-- BEGIN Text provided --
So, oft in theologic wars
The disputants, I ween,
Rail on in utter ignorance
Of what each other mean,
And prate about an Elephant
Not one of them has seen!
The moral to John Godfrey Saxe’s poem “The Blindmen and the Elephant” — that famous parable quoted by preachers and other middle-managers — is a warning to those who would say too clearly just what anything as anomalous as an Anglican Communion was/is/will be. Church? Federation? Confederation? Koinonia?
Take the question of the proposed Anglican Covenant. There are those (groping in the dark and holding the trunk of the elephant) who say the Covenant will make “a ‘loose-knit federation’ of autonomous churches.” Blogger Malcolm French says that’s really no shocker, given the history.
International Anglicanism has always been a relationship among autonomous churches. While there were occasional communications among the Church of England, the Scottish Episcopal Church and the Episcopal Church in the United States in the early days, the actual relationship was largely one of (mostly benign) neglect. The English church did assist the Scottish ‘Piskies to re-establish episcopacy, and the two British churches both ordained bishops for the Americans.
But
… neither [the English nor the Scots] ever claimed authority. In each case, the Americans discerned for themselves what advice to take and what to leave aside. They did reinstate the Nicene Creed into the eucharistic rite, as suggested by the Church of England. They did not accept the English advice to accord more power to the House of Bishops than to the House of Deputies.
French was confirmed and ordained by The Most Rev. Michael Peers, who in 2000 penned a definition of the elephant based on his actually having seen it.
-- END Text provided --
-- BEGIN Stored data --
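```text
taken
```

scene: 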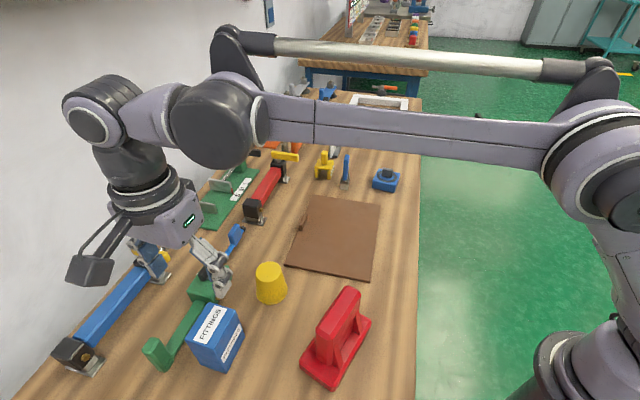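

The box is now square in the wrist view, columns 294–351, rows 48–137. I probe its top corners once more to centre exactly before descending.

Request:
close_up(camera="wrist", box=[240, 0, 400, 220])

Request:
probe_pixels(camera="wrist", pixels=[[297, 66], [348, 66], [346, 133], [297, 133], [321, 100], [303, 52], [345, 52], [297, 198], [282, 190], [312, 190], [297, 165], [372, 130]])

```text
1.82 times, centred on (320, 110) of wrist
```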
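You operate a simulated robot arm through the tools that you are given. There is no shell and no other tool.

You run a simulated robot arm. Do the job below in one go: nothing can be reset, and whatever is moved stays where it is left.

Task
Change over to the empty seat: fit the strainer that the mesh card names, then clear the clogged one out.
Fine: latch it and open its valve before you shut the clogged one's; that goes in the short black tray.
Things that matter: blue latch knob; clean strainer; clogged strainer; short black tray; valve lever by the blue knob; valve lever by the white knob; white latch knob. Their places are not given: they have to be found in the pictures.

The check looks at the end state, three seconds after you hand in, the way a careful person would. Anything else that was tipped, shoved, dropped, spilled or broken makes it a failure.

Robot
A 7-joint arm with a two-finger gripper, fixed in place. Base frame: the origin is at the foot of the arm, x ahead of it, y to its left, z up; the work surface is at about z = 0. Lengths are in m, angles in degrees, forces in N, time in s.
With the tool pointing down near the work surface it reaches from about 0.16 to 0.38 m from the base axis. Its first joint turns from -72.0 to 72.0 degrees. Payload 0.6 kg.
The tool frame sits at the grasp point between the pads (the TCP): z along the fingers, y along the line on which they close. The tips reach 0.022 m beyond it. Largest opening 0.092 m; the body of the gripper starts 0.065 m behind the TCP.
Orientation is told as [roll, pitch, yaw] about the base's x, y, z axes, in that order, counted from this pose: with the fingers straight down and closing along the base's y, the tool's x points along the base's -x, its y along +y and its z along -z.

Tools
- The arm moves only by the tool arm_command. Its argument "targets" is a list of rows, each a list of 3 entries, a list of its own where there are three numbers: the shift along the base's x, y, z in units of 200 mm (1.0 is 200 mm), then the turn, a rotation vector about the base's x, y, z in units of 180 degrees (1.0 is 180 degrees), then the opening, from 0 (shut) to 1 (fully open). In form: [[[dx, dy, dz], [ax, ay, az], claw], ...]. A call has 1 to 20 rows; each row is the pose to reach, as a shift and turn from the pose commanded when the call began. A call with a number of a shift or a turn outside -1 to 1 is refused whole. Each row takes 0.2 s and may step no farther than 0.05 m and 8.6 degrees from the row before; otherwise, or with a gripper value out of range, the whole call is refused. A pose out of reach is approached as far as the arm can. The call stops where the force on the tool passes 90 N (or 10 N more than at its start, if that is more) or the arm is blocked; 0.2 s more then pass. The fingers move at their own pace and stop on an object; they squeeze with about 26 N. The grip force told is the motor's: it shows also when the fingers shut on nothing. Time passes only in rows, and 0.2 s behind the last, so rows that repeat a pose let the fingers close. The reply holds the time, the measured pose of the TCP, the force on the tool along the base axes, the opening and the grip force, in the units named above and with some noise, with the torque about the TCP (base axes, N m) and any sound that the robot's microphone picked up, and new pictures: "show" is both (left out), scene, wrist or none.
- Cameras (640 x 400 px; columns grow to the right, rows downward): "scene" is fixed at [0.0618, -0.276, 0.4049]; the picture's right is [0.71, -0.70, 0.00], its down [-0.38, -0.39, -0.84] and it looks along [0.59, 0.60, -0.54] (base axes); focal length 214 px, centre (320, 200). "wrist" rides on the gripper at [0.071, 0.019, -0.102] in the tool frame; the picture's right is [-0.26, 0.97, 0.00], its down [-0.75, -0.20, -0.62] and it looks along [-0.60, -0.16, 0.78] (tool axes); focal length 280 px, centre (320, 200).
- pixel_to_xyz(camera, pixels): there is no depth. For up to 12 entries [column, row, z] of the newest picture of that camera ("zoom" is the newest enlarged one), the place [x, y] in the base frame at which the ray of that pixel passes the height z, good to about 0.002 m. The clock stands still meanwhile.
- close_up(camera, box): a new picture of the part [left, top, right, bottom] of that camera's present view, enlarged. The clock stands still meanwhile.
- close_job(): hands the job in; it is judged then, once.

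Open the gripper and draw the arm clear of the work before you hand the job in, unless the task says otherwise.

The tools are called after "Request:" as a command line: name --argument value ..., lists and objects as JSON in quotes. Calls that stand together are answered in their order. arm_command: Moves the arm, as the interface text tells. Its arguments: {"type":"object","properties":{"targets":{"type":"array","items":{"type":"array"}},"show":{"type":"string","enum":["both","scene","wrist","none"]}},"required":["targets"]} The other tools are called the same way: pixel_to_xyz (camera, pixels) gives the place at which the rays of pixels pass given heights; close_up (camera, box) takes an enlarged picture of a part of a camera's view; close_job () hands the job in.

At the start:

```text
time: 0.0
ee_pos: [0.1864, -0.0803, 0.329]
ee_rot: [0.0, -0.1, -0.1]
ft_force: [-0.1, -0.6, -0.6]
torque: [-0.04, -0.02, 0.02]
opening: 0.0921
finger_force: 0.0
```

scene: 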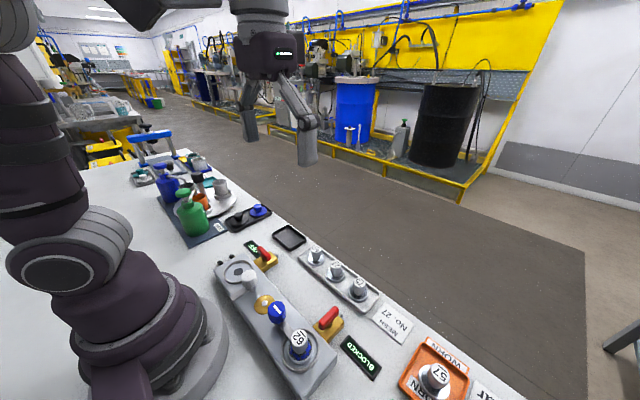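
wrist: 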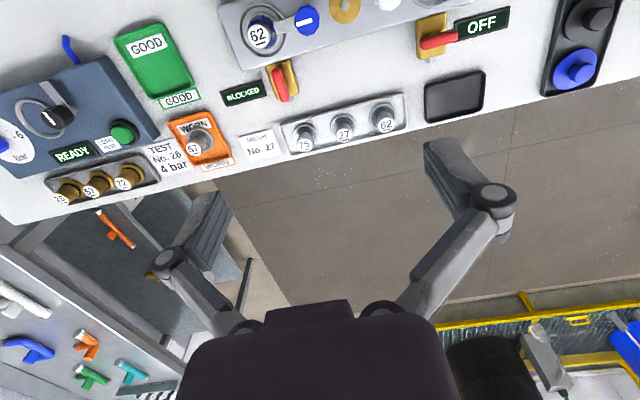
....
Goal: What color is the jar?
-- END Stored data --
Goal: Transcribe the text provided beginning at "So, oft in theologic". Stop after "them has seen!".

Output for this exercise:
So, oft in theologic wars
The disputants, I ween,
Rail on in utter ignorance
Of what each other mean,
And prate about an Elephant
Not one of them has seen!